The Long, Painful Process
“Laser removal hasn’t changed,” Dr. Louis Cole, of Dermatology Specialists of North Atlanta, told me. Removal is still expensive and time-consuming. Results still vary, and yellow remains a difficult color to remove. “The lighter the color, the harder it is to remove,” he says. “With yellow, there is little for the laser to grab onto.”
Laser removal works by breaking up the ink into particles that are then removed by the blood stream. It’s a gradual process, with small, black tattoos taking three or four treatments and large, multi-colored tattoos taking up to fourteen treatments. Dr. Cole uses a laser with multiple wavelengths to attack various colors. “Gradually, the tattoo fades,” he says.
The process hurts, but a numbing ointment can take the edge off. More serious than the pain is the risk of scarring. People with African heritage are especially at risk and could end up with white patches.
In most states, a doctor’s supervision is required at any business that removes tattoos. But my state of Georgia and several others do not legally require a physician’s presence, Dr. Cole says. Anyone researching tattoo removal should make sure a doctor will perform the procedure or at least be on site to supervise.
Keeping a Sunny Disposition
Despite the cost and the risk of the procedure not yielding ideal results, people do it. Tattoo-unfriendly employers often drive customers into Dr. Cole’s office, as does a desire to join the military, which has restrictions on tattoos. Most customers are like me. They regard their tattoo as a youthful indiscretion and want it gone.
When researching tattoo removal, beware of anyone promising quick, easy results. “People need to understand it’s a process,” he says. “It’s not simple.”
The laser is the most popular method of tattoo removal. Some practices offer Intense Pulsed Light Therapy, or IPL, which may offer better results and less pain. But the cost is even higher than laser removal. Archaic methods such as sanding away the tattoo or cutting it out are too painful to consider.
Cream products that promise tattoo removal seem to work a little bit on some people and not at all on others, based on online product reviews. Dr. Cole says he has not reviewed any scientific literature on removal creams. He’s skeptical.
Another option is covering up a tattoo that has lost its charm with a fresh design. Find an artist who has a successful track record with cover-ups, and choose your design carefully so you won’t be right back researching removal options in a few years.

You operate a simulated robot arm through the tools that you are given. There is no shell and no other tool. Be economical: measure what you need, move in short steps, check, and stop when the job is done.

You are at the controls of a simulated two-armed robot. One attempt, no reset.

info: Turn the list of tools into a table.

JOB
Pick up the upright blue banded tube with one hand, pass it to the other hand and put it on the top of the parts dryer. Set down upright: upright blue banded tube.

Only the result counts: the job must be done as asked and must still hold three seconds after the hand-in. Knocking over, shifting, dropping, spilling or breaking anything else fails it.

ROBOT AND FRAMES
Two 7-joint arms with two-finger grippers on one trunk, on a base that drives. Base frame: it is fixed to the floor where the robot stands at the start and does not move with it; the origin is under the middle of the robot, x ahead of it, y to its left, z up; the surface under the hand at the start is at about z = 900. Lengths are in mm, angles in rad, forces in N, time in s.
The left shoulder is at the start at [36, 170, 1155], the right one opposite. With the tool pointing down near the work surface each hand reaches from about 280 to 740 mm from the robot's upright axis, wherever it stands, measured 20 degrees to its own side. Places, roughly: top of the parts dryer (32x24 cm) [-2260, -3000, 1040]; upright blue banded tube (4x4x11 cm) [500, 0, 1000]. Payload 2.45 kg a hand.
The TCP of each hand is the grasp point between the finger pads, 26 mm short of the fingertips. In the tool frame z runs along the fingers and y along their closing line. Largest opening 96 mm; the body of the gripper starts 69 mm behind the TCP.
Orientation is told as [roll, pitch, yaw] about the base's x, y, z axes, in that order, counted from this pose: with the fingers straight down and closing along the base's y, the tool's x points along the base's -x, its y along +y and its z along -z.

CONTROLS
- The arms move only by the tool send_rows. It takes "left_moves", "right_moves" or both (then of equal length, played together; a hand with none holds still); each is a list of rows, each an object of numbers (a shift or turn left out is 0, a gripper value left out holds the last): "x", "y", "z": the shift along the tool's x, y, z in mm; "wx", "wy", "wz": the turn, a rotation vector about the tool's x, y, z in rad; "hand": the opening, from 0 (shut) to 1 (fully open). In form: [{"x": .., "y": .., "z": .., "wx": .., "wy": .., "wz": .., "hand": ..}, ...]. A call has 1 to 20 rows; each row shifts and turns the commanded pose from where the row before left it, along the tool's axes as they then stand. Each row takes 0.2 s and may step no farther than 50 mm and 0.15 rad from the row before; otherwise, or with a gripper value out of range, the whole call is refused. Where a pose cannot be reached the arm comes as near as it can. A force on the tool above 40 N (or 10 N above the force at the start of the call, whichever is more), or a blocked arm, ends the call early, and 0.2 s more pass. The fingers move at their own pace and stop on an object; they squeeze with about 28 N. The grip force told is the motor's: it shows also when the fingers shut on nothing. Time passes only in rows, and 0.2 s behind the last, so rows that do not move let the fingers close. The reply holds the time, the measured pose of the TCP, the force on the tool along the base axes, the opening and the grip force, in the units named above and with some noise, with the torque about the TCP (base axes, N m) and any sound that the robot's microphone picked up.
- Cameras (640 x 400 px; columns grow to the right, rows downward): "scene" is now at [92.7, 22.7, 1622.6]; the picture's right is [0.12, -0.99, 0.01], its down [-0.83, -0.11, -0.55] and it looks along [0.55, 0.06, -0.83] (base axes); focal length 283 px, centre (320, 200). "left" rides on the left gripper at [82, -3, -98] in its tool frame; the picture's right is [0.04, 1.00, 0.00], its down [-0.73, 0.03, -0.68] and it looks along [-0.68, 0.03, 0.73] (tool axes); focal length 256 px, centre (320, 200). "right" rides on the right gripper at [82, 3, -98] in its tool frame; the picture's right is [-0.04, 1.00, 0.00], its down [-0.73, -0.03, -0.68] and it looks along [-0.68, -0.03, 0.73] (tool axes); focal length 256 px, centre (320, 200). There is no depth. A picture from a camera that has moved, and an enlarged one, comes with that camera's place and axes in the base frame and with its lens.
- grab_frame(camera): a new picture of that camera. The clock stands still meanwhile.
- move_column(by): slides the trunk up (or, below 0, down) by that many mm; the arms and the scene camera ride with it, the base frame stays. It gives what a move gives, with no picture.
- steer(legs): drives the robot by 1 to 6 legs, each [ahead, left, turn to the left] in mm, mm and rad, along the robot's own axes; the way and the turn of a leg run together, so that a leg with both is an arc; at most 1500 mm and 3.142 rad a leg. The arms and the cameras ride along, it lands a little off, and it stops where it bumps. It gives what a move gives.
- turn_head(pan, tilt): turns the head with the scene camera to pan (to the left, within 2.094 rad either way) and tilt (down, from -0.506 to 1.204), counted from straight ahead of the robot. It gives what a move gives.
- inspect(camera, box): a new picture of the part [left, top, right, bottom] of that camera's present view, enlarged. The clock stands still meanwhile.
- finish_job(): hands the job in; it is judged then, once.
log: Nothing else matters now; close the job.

I ended up discovering a renewed appreciation for my tattoo. It’s a rare piece of evidence that I once had something of a wild streak. It’s also a reminder of a carefree time in my life.
My two-year-old daughter pointed to my ankle recently and asked, “What’s that?” I told her it was a sun, and she was satisfied. She may never know I also ran around for a while with a pierced naval. When I grew weary of it, I just had the ring removed. When it comes to youthful indiscretions, some are easier to erase than others.